Nessa luta pela sobrevivência virtossocial, quanto mais intensa a avidez para atrair a atenção, maior o reconhecimento e a aprovação para continuar no jogo da sociabilidade. Quanto mais se joga, mais se está dentro do jogo. Nessa lógica o mercado, tal qual um panóptico, desenvolve ou se apropria de ferramentas que captam informações de caracterização e classificação dos sujeitos, separando-os em grupos, cujo critério classificador é a capacidade de pertencer ao jogo; ou seja, os sujeitos valem exatamente o que têm. Os que não possuem o capital exigido para a participação no jogo são classificados num grupo desinteressante ao mercado. São vistos – usando um termo contábil – como passivos. Bom exemplo dessa separação está no sistema bancário, que classifica seus clientes pelo potencial financeiro de que dispõem. A cada grupo, um tratamento específico, ou, para o grupo que se encontra na base da pirâmide social, nenhum tratamento.

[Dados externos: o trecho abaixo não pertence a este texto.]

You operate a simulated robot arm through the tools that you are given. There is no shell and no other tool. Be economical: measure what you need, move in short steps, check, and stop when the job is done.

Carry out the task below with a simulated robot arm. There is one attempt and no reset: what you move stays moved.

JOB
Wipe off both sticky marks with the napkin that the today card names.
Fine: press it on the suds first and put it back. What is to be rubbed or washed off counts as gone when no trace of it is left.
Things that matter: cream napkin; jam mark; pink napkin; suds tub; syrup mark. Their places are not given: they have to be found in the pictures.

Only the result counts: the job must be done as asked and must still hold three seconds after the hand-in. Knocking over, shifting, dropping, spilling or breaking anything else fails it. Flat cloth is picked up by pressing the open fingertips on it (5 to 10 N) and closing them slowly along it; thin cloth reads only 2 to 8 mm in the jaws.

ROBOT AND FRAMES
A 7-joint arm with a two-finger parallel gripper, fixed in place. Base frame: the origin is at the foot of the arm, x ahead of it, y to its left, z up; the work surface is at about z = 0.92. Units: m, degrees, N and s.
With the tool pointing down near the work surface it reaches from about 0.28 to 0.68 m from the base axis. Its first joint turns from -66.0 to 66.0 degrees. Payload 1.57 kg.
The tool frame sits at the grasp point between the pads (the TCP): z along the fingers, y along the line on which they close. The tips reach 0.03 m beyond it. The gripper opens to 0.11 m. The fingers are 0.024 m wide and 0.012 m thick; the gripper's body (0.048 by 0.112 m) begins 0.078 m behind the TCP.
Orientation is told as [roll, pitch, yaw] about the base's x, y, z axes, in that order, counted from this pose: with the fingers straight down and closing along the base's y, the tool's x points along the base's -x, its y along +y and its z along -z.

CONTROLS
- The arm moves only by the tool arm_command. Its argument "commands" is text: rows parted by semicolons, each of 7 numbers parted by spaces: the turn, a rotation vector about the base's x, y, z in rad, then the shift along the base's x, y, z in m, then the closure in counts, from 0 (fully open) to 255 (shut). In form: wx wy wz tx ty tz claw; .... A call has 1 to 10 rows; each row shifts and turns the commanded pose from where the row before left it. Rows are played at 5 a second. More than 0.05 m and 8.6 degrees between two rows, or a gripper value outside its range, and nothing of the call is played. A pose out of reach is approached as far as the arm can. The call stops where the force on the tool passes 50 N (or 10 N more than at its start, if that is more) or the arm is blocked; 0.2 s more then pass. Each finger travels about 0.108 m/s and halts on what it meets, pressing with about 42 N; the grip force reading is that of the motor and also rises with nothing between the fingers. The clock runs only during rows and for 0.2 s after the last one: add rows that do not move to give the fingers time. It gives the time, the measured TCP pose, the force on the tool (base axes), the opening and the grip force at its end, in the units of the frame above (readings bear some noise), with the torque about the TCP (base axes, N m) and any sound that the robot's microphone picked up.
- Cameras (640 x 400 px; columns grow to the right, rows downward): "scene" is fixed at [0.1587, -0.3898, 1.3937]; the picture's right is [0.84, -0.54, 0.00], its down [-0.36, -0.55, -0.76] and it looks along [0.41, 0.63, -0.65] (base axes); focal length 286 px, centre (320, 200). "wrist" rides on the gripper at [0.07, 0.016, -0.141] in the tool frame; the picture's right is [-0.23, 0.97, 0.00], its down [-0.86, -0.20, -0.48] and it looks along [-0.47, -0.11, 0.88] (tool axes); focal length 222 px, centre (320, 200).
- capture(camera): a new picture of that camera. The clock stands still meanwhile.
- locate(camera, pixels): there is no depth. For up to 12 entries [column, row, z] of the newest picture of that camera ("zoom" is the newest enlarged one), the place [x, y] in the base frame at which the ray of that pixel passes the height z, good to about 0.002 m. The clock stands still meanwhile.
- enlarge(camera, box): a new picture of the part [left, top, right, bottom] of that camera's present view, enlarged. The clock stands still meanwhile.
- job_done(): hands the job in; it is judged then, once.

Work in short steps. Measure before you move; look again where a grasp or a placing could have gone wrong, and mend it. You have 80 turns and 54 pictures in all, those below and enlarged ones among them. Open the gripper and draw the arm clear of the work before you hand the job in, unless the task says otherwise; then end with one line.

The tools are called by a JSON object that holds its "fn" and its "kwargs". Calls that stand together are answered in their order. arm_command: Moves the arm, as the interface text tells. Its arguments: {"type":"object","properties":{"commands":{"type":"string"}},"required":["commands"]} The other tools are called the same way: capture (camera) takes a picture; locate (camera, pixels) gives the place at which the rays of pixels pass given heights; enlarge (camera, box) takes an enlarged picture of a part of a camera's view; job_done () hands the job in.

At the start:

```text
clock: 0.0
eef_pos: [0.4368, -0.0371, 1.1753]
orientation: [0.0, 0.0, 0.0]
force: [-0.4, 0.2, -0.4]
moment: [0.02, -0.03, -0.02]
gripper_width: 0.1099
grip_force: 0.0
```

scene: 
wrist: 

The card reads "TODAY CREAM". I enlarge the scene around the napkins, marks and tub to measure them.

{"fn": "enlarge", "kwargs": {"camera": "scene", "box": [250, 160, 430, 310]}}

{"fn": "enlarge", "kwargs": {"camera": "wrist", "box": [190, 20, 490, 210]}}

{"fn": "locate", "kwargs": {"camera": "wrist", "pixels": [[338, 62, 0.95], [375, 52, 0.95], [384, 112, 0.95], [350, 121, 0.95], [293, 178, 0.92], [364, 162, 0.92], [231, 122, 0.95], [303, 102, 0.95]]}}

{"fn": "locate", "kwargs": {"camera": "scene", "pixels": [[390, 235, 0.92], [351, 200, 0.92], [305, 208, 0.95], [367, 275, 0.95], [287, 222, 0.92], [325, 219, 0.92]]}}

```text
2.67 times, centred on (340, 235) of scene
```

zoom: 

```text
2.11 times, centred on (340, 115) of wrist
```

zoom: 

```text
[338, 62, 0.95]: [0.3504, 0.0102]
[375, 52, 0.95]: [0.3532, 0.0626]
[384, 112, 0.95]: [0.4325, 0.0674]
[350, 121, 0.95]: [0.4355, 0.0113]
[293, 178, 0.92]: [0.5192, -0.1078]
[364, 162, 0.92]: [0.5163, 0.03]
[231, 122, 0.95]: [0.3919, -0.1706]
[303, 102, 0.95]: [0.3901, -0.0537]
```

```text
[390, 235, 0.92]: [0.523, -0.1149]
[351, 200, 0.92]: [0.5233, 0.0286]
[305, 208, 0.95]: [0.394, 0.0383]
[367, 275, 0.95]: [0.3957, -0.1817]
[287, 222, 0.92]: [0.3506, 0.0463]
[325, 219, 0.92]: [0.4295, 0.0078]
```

Em todos os casos, as pessoas são aliciadas, estimuladas ou forçadas a promover uma mercadoria atraente e desejável: elas mesmas. São ao mesmo tempo produto e seus agentes de marketing, os bens e seus vendedores.
Como um dos atores desse cenário de empresas ávidas por arrebanhar e fidelizar consumidores previamente classificados, está a Coca-Cola, cuja propaganda é objeto de análise deste estudo. Como se manter líder no mercado mundial com produtos que vão na contramão do forte movimento que prescreve a alimentação saudável como forma de estar no mundo e nele permanecer por mais tempo? Essa é a questão que norteia esta análise. Que recursos essa empresa utiliza para majoritariamente ter seus produtos nas prateleiras dos mercados? Como age esse marketing para intervir no consumo e garantir a posição que ocupa mundialmente a empresa? São questões que suscitam reflexões importantes sobre a sociedade do consumo, o mercado e as mídias.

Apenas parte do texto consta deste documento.